Ada 324 kasus ujaran kebencian (hate speech), namun 152 kasus yang baru bisa diselesaikan. Sedangkan untuk Hoax ada 53 kasus, dimana 30 kasus diantaranya sudah ditangani. Apalagi dalam kasus pilpres 2019, tak jarang korban Hoax dan Hate Speech pun menyasar ke masing-masing calon presiden dan calon wakil presiden yang akan bertarung di pesta demokrasi lima tahunan itu, baik dari kubu Joko Widodo-Ma'ruf Amin maupun kubu Prabowo Subianto-Sandiaga Uno. (Purnamasari, 2018)
      Dalam hal ini, ujaran kebencian adalah tindak pidana yang berbentuk penghinaan, pencemaran nama baik, penistaan, perbuatan tidak menyenangkan, memprovokasi, menghasut, dan penyebaran berita bohong. Semua tindakan di atas memiliki tujuan atau bisa berdampak pada tindak diskriminasi, kekerasan, penghilangan nyawa, dan atau konflik sosial. Aspeknya meliputi suku, agama, aliran keagamaan, keyakinan dan kepercayaan, ras, antargolongan, warna kulit, etnis, gender, kaum difabel, dan orientasi seksual. Ujaran kebencian dapat melalui media kegiatan kampanye, spanduk atau banner, jejaring media sosial, penyampaian pendapat di muka umum atau demonstrasi, ceramah keagamaan, media massa cetak maupun elektronik, dan pamflet.
      Bertemunya berbagai individu atau kelompok-kelompok masyarakat di ruang publik seperti di warung kopi, mal, kafe atau berbagai tempat nongkrong anak-anak muda, bahkan di dunia maya dengan kehadiran berbagai media sosial yang sangat massif, menjadi penanda penting bagi kehidupan masyarakat modern.
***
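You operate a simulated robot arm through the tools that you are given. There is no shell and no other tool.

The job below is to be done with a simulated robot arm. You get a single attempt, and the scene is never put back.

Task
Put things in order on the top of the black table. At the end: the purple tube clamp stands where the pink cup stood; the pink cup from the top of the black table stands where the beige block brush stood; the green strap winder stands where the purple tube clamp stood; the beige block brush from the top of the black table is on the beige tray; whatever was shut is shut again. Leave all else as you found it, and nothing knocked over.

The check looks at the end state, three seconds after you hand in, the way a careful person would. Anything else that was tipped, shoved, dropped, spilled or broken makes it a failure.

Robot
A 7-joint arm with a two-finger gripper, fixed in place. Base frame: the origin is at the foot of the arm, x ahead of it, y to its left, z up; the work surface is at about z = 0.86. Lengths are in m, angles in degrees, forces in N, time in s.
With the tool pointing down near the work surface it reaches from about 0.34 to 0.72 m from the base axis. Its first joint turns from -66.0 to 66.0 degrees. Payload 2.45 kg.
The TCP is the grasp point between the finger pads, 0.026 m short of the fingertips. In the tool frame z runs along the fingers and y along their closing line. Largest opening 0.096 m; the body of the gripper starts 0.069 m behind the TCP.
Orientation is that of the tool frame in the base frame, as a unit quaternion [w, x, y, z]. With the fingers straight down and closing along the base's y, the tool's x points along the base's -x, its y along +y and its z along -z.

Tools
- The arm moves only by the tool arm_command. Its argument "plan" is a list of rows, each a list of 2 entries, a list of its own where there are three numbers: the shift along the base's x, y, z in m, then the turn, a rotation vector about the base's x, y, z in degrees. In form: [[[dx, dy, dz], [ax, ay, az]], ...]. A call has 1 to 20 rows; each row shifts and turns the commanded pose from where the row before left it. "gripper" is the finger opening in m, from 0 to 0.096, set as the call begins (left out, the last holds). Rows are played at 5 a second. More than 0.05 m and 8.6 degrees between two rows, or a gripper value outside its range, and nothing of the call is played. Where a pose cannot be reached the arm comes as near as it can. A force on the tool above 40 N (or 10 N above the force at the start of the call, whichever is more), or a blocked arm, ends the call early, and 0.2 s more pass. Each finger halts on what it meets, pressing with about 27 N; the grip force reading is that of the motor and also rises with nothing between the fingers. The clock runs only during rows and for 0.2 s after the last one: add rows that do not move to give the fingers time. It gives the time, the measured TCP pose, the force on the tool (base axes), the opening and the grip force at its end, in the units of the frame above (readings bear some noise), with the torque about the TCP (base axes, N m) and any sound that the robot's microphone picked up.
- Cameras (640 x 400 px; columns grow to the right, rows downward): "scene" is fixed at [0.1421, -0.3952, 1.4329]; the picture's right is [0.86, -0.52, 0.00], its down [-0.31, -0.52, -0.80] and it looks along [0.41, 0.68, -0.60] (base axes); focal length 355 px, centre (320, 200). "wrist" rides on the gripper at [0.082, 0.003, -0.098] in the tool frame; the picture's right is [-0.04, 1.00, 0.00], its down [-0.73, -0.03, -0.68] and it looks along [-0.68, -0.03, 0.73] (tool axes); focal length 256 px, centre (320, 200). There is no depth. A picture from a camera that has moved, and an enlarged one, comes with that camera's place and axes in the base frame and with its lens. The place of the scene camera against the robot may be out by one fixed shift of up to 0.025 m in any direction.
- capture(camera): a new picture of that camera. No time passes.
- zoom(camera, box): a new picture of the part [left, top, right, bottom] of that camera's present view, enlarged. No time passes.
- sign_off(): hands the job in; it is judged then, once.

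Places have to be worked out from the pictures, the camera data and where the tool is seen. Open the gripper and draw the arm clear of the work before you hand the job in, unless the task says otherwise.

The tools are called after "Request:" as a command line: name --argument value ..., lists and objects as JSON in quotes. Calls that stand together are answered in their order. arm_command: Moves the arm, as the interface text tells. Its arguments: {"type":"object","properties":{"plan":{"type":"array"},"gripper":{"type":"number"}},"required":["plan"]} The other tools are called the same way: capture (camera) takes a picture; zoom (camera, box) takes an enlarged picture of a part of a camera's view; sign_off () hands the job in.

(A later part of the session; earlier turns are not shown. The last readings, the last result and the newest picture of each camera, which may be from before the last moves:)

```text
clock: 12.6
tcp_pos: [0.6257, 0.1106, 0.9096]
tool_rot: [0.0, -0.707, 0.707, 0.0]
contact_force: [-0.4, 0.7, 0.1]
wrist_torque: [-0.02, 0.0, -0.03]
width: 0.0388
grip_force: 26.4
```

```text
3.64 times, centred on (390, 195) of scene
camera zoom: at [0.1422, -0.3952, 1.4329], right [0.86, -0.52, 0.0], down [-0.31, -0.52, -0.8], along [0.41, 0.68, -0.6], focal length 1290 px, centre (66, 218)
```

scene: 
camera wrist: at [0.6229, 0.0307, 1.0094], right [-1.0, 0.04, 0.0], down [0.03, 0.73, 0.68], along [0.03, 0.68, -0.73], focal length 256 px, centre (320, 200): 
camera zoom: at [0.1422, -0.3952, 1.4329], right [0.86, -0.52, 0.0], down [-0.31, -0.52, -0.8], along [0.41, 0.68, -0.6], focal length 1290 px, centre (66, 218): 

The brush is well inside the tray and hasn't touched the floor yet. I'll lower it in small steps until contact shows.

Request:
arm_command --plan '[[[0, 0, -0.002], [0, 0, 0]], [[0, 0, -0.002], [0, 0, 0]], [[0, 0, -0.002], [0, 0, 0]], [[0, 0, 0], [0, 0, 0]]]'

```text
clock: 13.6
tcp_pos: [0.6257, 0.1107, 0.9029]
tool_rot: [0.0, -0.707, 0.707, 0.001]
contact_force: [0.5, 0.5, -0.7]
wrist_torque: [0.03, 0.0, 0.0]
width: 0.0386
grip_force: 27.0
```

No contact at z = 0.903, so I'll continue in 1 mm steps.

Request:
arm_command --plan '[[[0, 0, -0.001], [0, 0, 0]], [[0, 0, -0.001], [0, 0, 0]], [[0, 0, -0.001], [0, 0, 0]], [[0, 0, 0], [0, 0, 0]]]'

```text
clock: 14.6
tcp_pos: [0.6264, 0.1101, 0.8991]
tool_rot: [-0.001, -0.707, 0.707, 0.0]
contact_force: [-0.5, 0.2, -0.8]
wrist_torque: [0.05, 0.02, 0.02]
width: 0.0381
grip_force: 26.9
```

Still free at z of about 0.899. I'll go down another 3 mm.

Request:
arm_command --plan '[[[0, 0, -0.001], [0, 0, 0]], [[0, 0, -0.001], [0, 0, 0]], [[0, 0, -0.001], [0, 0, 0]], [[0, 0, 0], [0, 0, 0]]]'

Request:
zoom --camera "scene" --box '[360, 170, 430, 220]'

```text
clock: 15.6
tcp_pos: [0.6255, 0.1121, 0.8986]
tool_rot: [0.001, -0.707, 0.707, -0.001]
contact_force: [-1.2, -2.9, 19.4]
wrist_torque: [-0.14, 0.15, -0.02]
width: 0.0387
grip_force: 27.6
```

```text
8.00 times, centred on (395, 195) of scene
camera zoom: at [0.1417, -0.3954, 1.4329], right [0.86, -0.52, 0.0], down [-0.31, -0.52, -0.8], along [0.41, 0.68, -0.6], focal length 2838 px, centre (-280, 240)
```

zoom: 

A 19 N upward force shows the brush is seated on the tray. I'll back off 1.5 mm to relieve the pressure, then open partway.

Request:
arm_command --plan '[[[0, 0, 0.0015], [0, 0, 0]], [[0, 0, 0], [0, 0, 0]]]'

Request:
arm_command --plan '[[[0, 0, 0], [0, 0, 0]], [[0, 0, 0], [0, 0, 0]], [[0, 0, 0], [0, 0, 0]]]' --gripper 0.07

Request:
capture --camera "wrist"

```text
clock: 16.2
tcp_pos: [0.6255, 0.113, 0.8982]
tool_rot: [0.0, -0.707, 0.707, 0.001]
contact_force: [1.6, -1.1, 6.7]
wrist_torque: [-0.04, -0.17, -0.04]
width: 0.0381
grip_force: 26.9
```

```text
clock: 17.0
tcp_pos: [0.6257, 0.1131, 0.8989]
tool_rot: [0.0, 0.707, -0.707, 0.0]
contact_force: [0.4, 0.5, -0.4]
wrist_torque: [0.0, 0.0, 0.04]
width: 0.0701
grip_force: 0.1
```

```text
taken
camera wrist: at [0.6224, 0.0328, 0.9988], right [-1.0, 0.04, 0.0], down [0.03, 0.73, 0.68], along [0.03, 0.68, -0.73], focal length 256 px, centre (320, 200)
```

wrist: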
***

Filsuf Jerman Jurgen Habermas menunjukkan bahwa ruang publik pada masyarakat modern memiliki peran yang cukup berarti dalam proses berdemokrasi.
Pusaran Ruang Publik Media Sosial
      Media sosial yang menjadi ruang pertarungan atau "ring tinju" yang menggeser wajah media sosial yang ketika kali pertama muncul sebatas sebagai media curhat dan ajang berinteraksi sosial menjadi ruang yang menghadirkan berbagai pertarungan dari banyak pemain dari banyak latar belakang yang bereda. Kompleksitas aktor-aktor yang terlibat di media sosial tersebut semakin tinggi ketika berhadapan dengan situasi atau momentum politik, karena aktor yang terlibat tidak hanya rakyat biasa, tetapi juga berbagai kelompok-kelompok kepentingan; partai politik, elite politik, ormas, pelaku bisnis dan lain sebagainya.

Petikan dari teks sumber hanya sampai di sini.